THE COUNCIL OF THE HOLY PLACES

8. (1) There shall be a Council of the Holy Places con­sisting of the heads of the communities interested in the Holy Places.

    (2) The Council shall perform the functions placed upon it by the present Statute, and shall serve as the organ for the representation to the Commissioner of the collective views of the religious communities interested in the Holy Places. Each community shall however remain entitled to present its views on any matter affecting it directly to the Commissioner or to the Israeli authorities.

    (3) Communications on municipal matters shall take place between the religious communities and the local municipal authorities. On all other matters the communities shall com­municate with the Israeli Ministry of Religious Affairs.

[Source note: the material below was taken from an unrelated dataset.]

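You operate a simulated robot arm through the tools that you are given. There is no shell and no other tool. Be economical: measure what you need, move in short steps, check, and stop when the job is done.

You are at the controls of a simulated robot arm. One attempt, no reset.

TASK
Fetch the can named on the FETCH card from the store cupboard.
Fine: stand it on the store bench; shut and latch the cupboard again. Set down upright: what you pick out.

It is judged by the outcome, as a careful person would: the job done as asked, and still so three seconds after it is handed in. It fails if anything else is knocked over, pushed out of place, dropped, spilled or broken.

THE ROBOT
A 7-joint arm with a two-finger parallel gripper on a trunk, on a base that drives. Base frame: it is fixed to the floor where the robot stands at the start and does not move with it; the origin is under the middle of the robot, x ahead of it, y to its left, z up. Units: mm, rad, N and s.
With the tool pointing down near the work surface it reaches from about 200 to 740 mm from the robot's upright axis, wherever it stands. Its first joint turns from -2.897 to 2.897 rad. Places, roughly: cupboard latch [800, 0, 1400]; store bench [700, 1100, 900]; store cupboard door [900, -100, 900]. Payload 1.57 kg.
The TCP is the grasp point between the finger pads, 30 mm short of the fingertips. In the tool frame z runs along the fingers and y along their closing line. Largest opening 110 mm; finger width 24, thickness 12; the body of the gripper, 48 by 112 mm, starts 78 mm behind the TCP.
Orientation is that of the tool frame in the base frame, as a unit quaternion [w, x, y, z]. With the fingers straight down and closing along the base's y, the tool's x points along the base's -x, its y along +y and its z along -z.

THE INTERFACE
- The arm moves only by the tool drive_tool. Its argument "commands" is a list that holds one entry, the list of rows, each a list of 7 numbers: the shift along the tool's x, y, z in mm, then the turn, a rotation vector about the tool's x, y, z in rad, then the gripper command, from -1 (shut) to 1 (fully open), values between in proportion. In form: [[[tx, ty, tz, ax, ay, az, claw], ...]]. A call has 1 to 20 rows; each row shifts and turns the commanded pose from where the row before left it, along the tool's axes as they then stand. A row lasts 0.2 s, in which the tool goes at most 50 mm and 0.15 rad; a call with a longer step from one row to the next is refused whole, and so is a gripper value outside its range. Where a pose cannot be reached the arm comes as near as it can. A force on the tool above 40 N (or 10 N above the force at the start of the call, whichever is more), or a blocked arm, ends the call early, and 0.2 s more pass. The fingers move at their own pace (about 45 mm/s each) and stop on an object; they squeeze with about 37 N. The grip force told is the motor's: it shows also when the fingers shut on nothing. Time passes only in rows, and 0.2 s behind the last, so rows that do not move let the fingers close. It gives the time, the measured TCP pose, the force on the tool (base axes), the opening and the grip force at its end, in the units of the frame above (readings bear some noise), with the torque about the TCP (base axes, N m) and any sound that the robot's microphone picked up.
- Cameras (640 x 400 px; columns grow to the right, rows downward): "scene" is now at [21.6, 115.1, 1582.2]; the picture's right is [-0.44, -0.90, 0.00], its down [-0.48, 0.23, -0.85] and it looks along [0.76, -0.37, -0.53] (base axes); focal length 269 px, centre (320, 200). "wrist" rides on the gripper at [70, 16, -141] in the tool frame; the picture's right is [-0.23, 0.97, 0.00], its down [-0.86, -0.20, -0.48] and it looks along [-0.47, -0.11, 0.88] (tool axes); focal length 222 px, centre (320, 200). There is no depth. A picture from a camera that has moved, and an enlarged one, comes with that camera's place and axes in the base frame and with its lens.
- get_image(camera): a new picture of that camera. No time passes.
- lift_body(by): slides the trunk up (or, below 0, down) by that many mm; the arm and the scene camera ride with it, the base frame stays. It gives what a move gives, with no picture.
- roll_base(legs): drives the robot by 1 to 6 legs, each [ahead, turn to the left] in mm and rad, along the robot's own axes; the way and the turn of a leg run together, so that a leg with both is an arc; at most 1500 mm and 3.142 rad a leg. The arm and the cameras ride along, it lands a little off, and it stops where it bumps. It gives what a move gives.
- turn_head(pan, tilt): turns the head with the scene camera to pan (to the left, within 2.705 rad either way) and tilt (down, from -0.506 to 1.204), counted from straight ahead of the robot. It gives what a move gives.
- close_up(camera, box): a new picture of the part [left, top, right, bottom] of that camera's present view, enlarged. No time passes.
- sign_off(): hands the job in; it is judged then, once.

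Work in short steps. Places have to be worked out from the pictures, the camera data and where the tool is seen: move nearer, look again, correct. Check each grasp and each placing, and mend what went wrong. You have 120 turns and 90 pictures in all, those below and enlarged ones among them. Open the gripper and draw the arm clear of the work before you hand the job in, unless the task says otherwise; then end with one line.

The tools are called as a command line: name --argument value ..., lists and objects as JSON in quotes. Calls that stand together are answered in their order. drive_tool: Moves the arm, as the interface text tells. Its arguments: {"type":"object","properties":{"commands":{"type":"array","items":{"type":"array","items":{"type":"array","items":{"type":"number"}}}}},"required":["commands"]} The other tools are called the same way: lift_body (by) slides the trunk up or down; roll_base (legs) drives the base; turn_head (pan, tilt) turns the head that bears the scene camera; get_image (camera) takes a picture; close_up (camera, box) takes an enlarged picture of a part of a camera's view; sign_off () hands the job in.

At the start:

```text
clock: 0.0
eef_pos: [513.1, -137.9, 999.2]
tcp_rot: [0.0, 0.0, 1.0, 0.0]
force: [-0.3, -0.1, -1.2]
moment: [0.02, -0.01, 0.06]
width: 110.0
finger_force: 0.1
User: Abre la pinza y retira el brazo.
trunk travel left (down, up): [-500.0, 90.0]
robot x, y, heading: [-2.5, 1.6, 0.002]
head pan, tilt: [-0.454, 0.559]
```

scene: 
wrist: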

CONSIDERATIONS OF SECURITY

9. The provisions of this Statute are subject to the interests of the security of Israel and, in particular, so long as the United Arab Republic, Syria, Lebanon, Jordan, Iraq or any other State maintains with Israel a state of war or belligerency, whether or not accompanied by hostilities; and the State of Israel shall be entitled for such security purposes within limits dictated by the exigencies of the circumstances to restrict the liberties herein guaranteed. The Commissioner shall hear any complaints which any community may make in this connection and may, if he thinks fit, refer the same to the Government of Israel.